In attempting to avoid Triffin's execution of his judgment, the Bank has refused to recognize the order of the Bankruptcy Court. It resists the attachment of Interstate's accounts because it perceives that it would create for itself potential liability to the bankrupt's (Interstate's) estate. We find the Bank is under a duty to recognize the Bankruptcy Court's order. Triffin's action in executing on his judgment was proper under state law. Under the facts of this case, we conclude that the accounts are not immune from attachment in execution because of the Bankruptcy Court's order. To hold otherwise would place Triffin, a judgment creditor who has complied with the requisites to perfect his claim, in a juridical limbo despite the Bankruptcy Court's order permitting him to pursue that claim in accordance with state law.
We point out that the Bank's characterization of the accounts as "debtor-in-possession" accounts has no legal significance. The Bank has not pointed to any order of any
[ 357 Pa. Super. Page 248]
court or any provision of any law requiring it to so characterize these accounts. Thus, the characterization serves only as an internal aid to the Bank and reflects the fact that the depositor has filed for bankruptcy.
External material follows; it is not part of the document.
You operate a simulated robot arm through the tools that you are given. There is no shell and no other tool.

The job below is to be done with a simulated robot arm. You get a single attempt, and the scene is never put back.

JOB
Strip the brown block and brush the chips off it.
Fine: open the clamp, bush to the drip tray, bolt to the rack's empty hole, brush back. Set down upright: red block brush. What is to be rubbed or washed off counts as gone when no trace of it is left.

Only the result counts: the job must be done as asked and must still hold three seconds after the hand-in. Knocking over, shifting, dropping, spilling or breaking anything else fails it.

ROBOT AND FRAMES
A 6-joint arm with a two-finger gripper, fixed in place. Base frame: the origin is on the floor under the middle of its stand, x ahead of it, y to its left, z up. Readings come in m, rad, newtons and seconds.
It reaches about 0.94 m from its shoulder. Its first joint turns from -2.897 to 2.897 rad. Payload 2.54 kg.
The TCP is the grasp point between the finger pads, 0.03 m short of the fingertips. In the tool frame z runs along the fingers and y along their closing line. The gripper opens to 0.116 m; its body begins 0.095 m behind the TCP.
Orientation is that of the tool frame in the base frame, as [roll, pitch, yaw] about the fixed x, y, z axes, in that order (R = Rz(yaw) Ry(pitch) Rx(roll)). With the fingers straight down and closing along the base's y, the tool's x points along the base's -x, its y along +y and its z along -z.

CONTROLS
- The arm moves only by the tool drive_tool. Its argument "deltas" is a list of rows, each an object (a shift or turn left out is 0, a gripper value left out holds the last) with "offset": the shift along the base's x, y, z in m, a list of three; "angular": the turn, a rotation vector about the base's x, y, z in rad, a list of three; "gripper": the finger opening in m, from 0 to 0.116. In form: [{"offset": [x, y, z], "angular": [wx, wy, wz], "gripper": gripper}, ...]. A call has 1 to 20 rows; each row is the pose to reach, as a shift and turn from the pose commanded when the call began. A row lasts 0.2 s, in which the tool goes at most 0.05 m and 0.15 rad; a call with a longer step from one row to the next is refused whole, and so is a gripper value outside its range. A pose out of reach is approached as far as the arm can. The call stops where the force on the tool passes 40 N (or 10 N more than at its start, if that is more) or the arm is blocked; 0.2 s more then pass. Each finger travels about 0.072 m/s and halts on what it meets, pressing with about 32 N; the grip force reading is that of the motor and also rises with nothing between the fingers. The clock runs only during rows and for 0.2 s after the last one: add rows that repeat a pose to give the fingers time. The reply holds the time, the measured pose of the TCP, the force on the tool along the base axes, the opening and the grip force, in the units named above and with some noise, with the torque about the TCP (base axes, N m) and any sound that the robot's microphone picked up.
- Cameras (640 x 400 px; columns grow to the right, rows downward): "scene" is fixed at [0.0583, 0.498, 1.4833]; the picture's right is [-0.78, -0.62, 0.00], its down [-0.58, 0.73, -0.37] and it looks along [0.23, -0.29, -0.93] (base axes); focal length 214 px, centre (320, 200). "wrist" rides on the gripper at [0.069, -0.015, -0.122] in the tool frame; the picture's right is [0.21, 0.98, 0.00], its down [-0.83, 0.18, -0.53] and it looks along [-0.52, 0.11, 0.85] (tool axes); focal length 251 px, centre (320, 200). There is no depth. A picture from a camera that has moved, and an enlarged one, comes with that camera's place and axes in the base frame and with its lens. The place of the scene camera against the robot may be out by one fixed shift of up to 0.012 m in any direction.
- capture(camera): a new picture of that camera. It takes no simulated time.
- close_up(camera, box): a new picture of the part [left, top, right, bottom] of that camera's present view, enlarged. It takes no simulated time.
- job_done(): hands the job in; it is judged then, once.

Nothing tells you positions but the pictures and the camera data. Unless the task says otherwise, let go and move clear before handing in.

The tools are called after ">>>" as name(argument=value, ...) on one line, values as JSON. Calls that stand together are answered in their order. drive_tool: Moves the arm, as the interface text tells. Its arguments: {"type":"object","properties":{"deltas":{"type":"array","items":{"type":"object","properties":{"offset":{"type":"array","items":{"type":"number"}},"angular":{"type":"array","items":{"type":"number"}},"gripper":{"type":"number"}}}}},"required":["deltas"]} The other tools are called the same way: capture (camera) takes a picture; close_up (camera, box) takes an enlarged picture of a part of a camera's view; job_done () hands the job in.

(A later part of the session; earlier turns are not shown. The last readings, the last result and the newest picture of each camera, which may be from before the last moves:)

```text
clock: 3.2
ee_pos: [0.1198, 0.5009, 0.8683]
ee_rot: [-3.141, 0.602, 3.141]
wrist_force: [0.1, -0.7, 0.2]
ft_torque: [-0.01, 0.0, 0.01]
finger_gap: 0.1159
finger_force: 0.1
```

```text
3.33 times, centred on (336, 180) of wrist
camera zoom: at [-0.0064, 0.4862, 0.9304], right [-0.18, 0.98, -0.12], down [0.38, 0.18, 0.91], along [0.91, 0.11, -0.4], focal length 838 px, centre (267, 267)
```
The Bank's attempt to avoid attachment is violative of the order of the Bankruptcy Court which expressly granted Triffin the right to pursue state remedies and removed him from the constraints of the Bankruptcy Code's stay provisions. In all respects, Triffin's right to attachment of Interstate's accounts on deposit with the Bank is valid. Therefore, the trial court erred in denying Triffin's motion for judgment on the pleadings.
Order reversed and case remanded for proceedings consistent with this opinion. Jurisdiction is relinquished.
Order reversed and case remanded for proceedings consistent with this opinion. Jurisdiction is relinquished.